What lines of the data include the string "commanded"? Copy them all.

>> Start

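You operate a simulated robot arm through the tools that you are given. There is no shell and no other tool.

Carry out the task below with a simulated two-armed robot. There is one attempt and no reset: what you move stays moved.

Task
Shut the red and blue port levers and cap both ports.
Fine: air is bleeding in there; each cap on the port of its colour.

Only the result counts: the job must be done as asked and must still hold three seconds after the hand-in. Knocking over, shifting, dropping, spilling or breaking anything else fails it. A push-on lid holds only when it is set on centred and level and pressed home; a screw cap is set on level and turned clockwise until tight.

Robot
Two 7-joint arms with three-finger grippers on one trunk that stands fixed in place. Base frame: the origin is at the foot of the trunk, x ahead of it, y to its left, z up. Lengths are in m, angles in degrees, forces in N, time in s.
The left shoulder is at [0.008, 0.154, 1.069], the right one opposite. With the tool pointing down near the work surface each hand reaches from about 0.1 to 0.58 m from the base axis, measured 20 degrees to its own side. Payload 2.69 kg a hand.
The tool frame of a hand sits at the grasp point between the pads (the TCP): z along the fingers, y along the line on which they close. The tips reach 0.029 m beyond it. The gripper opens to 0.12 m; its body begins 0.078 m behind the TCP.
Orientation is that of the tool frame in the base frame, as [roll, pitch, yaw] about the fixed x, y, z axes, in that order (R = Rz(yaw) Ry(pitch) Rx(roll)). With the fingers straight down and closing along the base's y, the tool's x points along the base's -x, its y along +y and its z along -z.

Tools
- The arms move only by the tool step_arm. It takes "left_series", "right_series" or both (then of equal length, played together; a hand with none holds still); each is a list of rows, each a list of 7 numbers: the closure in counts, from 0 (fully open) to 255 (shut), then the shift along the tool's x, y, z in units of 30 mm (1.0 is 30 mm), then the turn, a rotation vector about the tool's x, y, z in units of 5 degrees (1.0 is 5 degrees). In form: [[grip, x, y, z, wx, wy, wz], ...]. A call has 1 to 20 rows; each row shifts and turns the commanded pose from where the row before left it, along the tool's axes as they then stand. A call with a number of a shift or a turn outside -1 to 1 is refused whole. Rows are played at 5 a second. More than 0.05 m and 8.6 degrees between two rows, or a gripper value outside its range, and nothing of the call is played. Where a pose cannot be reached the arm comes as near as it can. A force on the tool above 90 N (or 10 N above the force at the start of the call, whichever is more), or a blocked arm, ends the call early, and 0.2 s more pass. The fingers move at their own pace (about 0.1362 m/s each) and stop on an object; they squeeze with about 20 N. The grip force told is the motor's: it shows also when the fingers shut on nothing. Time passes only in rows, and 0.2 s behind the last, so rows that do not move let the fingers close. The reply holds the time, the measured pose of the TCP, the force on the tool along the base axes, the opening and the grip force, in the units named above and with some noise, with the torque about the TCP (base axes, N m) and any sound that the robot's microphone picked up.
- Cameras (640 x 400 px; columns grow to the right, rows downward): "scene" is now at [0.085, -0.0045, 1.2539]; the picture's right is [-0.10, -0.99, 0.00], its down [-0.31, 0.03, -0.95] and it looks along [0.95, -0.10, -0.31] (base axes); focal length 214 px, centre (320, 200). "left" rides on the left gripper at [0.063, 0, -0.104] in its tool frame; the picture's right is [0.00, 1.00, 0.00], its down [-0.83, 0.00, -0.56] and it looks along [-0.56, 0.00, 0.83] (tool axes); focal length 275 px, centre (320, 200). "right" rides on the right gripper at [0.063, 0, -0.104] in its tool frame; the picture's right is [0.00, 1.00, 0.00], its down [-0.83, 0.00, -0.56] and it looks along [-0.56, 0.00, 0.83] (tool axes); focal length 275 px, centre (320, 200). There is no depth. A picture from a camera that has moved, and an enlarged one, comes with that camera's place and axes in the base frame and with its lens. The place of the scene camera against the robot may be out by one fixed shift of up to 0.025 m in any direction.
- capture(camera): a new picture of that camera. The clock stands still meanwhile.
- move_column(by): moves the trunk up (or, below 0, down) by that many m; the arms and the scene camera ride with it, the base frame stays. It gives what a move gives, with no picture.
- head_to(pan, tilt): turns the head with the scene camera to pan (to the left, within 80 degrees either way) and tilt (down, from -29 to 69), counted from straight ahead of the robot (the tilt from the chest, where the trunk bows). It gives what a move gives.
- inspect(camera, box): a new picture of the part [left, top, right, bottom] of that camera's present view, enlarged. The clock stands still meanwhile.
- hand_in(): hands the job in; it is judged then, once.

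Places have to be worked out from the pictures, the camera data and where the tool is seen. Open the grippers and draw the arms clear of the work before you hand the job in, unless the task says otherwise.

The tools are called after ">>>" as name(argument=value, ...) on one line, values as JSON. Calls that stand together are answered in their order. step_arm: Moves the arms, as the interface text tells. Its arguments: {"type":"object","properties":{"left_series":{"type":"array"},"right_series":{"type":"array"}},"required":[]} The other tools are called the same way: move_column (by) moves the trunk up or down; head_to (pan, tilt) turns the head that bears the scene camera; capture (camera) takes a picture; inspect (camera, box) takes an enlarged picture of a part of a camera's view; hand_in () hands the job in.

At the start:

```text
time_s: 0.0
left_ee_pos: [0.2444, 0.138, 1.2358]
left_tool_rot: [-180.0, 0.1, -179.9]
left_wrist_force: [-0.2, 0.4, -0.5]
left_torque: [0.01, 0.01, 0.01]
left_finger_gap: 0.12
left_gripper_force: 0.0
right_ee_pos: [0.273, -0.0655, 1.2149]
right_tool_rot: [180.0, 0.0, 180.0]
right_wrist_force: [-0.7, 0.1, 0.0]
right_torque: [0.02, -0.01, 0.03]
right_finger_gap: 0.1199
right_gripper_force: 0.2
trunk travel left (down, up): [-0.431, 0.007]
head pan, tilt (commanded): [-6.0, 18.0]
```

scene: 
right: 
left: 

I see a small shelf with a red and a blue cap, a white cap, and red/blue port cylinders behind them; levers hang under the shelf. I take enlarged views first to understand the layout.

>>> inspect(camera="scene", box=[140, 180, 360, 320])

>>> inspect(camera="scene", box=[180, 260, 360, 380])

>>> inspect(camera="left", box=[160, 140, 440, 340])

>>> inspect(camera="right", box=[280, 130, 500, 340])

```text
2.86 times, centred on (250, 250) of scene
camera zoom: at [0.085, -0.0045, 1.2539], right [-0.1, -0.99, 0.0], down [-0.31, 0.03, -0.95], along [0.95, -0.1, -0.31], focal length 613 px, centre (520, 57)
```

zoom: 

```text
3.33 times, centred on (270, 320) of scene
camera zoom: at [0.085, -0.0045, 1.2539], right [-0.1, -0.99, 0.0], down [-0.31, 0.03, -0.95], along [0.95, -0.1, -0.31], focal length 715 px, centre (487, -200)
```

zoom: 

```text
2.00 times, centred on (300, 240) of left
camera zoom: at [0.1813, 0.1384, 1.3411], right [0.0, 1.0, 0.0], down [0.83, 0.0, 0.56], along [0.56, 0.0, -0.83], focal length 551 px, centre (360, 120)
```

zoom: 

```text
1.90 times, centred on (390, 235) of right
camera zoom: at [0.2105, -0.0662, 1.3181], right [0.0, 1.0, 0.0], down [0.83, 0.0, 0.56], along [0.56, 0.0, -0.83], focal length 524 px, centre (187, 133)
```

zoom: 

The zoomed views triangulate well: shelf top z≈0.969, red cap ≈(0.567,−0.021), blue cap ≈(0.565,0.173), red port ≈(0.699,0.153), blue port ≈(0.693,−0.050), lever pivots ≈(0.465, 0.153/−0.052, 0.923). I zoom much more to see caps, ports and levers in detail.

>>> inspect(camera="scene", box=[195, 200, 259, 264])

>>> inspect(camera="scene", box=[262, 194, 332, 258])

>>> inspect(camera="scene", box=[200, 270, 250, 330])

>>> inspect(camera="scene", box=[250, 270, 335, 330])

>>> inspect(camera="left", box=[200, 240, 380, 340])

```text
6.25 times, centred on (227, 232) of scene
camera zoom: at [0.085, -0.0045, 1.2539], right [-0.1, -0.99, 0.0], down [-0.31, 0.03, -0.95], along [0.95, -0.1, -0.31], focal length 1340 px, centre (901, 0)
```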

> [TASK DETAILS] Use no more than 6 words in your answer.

>> End

> [WRITTEN SOLUTION]
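- The arms move only by the tool step_arm. It takes "left_series", "right_series" or both (then of equal length, played together; a hand with none holds still); each is a list of rows, each a list of 7 numbers: the closure in counts, from 0 (fully open) to 255 (shut), then the shift along the tool's x, y, z in units of 30 mm (1.0 is 30 mm), then the turn, a rotation vector about the tool's x, y, z in units of 5 degrees (1.0 is 5 degrees). In form: [[grip, x, y, z, wx, wy, wz], ...]. A call has 1 to 20 rows; each row shifts and turns the commanded pose from where the row before left it, along the tool's axes as they then stand. A call with a number of a shift or a turn outside -1 to 1 is refused whole. Rows are played at 5 a second. More than 0.05 m and 8.6 degrees between two rows, or a gripper value outside its range, and nothing of the call is played. Where a pose cannot be reached the arm comes as near as it can. A force on the tool above 90 N (or 10 N above the force at the start of the call, whichever is more), or a blocked arm, ends the call early, and 0.2 s more pass. The fingers move at their own pace (about 0.1362 m/s each) and stop on an object; they squeeze with about 20 N. The grip force told is the motor's: it shows also when the fingers shut on nothing. Time passes only in rows, and 0.2 s behind the last, so rows that do not move let the fingers close. The reply holds the time, the measured pose of the TCP, the force on the tool along the base axes, the opening and the grip force, in the units named above and with some noise, with the torque about the TCP (base axes, N m) and any sound that the robot's microphone picked up.
head pan, tilt (commanded): [-6.0, 18.0]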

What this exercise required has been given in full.